Stanley Crouch, Kansas City Lightning: The Rise and Times of Charlie Parker (Harper, $27.99)

"Kansas City, for these men and many others, was home base. For years it had been a wide-open city, thanks to the power of local gangsters and the corruption of boss Tom Pendergast’s regime  and in that time the city had become a hotbed of thrilling bandstand creativity. By 1941, however, Pengergast had been fitted for a prison suit and the vibrant glare of K.C. nightlife was in decline. Now the music was starting to drift away from the city, flowing west, north, and east with the musicians. These players had known no Depression in Kansas City, no lack of work. Throughout the late 1920s and the 1930s, they had been free to play, compete, and party around the clock.
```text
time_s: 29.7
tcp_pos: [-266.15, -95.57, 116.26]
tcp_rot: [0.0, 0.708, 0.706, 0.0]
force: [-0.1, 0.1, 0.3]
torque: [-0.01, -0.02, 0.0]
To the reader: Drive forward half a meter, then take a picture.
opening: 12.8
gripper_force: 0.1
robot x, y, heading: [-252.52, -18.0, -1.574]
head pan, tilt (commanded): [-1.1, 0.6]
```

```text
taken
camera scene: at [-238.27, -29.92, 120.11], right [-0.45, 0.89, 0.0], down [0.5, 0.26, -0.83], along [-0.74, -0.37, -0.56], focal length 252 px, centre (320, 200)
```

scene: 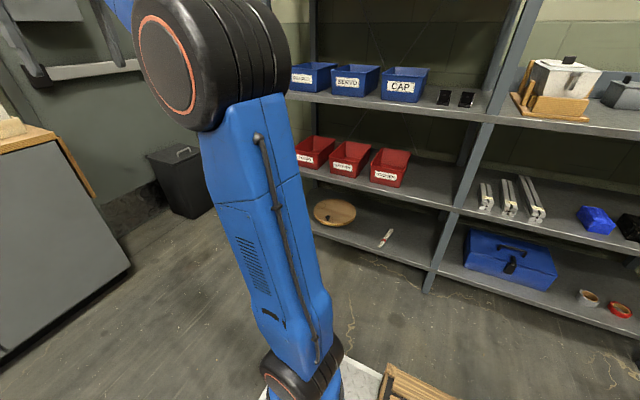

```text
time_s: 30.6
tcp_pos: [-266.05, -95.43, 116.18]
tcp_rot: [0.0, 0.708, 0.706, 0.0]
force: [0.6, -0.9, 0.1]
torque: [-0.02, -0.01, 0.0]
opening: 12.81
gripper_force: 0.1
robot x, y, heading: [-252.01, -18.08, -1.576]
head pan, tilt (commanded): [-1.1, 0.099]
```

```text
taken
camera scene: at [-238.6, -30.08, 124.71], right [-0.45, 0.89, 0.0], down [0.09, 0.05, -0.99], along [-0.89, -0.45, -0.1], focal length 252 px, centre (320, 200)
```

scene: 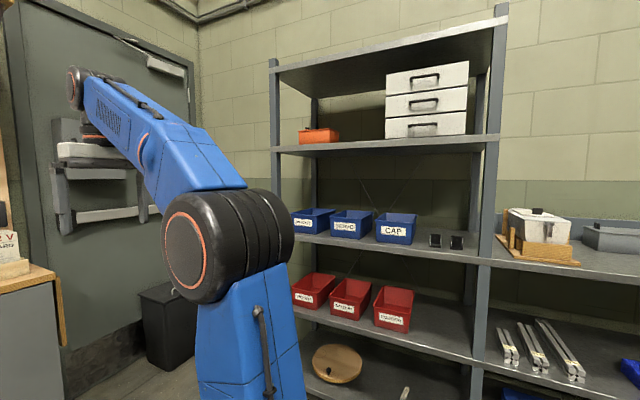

In that boomtown for jazz, mother lodes of stayle and gushers of swing were mined and brought in - if not nightly, then with enough consistency to make way for a newly textured pressure on rhythm, a Southwestern swing that celebrated the soul, as well as the coos, the calls, the cries, and the lamentations of the flesh, in pulsive time."

Stanley Crouch, Kansas City Lightning: The Rise and Times of Charlie Parker (Harper, $27.99)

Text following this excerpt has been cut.